What is needed »
Resume the given passage where it left off.

Given passage »
- - - -
Other settings for Runequest

Last Friday I played a boardgame called Runebound. We used the Isle of Dread expansion pack. While I think the boardgame needs some improvement to be good for a fun evening, it seems to me that I could convert the Isle of Dread expansion into a good Runequest adventure arc, basing NPCs on the NPC cards and adventures on the adventure cards.

I think after Runequest comes out, I'll borrow the expansion pack and see what I can do with it.

To make things different, maybe I'll also introduce guns. Hmmm. A Runequest version of the Iron Kingdoms -- that would be interesting.

(Iron Kingdoms is a D&D setting where magic, steampunk, and guns are very well integrated. They even have Arcane Mechanic and Gunmage classes. Another setting that could be converted to Runequest.)
 
Utgardloki said:
To make things different, maybe I'll also introduce guns. Hmmm. A Runequest version of the Iron Kingdoms -- that would be interesting.

(Iron Kingdoms is a D&D setting where magic, steampunk, and guns are very well integrated. They even have Arcane Mechanic and Gunmage classes. Another setting that could be converted to Runequest.)

Shouldn't be too difficult, if Mongoose do their work well. All those elements are present on Glorantha. The Mostali have steam-technology, gunpowder and (the most advanced of them) even muskets. Magic we obviously will have :D

I'm somewhat horrified at the thought of a D&D setting with guns. It should make the game system's sillyness even more obvious.

"Point that shotgun at me again and I'll shove it up your a%%! Do you think you can threaten me with that? I have 98 hitpoints!". Blech.
 
I'm somewhat horrified at the thought of a D&D setting with guns. It should make the game system's sillyness even more obvious.

"Point that shotgun at me again and I'll shove it up your a%%! Do you think you can threaten me with that? I have 98 hitpoints!". Blech.

You just don't understand the joy of taking an 11th level barbarian into a horde of zombies right after he's been shot half a dozen times. :lol:
 
Adept said:
"Point that shotgun at me again and I'll shove it up your a%%! Do you think you can threaten me with that? I have 98 hitpoints!". Blech.
Yes, but now there is now the massive damage threshold which can kill any PC.
 
toothill man said:
my wish list is

beowulf
dark ages(including a darker take on king arthur)
slaine
monkey magic


Arthur dies as does most everyone else, the Kingdom falls into ruin, how much darker can it get? :cry: :cry: :wink:


Do you mean less culturally/technologically advanced? like the old TV series?
- - - -
Data segment »

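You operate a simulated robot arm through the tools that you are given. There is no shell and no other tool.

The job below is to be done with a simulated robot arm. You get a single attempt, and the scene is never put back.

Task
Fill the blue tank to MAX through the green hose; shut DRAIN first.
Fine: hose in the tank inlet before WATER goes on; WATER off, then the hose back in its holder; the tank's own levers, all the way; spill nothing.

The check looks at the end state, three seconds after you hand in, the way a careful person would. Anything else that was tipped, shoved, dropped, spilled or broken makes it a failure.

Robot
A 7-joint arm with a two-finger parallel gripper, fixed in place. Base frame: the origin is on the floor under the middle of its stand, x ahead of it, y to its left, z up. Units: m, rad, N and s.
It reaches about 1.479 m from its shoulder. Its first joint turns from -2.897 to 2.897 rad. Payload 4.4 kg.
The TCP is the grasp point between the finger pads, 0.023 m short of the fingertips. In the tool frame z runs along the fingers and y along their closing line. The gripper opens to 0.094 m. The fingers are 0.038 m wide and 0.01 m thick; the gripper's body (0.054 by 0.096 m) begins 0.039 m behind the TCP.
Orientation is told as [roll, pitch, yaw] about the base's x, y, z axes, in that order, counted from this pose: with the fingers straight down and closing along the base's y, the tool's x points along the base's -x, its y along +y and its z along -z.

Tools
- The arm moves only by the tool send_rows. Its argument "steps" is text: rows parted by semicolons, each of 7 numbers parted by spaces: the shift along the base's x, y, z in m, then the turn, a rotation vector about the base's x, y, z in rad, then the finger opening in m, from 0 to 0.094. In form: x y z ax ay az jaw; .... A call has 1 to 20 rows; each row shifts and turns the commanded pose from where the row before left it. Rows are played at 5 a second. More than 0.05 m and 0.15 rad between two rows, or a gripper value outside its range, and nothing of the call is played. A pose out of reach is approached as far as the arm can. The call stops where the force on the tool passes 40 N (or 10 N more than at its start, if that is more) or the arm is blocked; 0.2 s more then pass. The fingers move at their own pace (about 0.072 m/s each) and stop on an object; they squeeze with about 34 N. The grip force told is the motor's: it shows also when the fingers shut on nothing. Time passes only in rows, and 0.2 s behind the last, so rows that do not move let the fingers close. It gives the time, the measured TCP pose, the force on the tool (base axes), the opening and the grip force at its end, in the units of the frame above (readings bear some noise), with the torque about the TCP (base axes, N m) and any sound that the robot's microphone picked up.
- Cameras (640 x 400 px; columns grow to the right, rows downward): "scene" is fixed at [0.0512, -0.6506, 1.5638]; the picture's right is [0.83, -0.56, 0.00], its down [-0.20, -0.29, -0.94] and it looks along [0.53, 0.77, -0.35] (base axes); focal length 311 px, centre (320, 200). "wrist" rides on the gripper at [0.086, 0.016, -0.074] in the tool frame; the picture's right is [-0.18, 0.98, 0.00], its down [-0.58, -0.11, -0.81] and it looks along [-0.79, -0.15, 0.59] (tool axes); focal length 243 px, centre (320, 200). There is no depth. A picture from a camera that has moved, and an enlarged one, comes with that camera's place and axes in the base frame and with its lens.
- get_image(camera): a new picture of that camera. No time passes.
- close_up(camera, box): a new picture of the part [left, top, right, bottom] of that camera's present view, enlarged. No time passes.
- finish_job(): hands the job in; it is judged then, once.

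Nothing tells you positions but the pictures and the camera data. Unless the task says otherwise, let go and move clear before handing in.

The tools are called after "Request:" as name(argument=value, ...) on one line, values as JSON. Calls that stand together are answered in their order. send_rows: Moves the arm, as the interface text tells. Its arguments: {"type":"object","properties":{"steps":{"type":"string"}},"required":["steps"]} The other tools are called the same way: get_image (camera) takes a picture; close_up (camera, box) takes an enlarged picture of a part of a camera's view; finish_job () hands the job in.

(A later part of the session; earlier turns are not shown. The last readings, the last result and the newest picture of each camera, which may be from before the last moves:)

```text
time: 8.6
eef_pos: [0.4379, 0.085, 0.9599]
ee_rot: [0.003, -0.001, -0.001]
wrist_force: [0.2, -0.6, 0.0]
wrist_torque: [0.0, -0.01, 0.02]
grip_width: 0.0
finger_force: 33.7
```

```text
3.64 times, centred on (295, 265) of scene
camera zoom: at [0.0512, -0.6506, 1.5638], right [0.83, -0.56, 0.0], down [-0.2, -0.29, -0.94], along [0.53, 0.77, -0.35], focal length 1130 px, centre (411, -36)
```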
- - - -
Result »
"This can go one darker."
 
no changing the knghts into perfect middle ages gentlemen,no pointed hats on the ladies,make merlin who according to myth was half demon and also morganna far more scary,liked the concept of the last legionaires knowing they were doomed and making the bad guys tough so they know its only a matter of when not if they die,(ie runequests famous combat system)
 
toothill man said:
no changing the knghts into perfect middle ages gentlemen,no pointed hats on the ladies,make merlin who according to myth was half demon and also morganna far more scary,liked the concept of the last legionaires knowing they were doomed and making the bad guys tough so they know its only a matter of when not if they die,(ie runequests famous combat system)


There was a TV series in 1972-3 with Oliver Tobias in the lead which is worth seeing if that is your image of Athur (and even if it isn't). But we know so little of Athur (if that is your real name) that almost anything we write about him (even that he was a king) may be fiction.

I love Pendragon, it is a beautiful evocation of a pseudo-historical society and its withering away.
 
homerjsinnott said:
I love Pendragon, it is a beautiful evocation of a pseudo-historical society and its withering away.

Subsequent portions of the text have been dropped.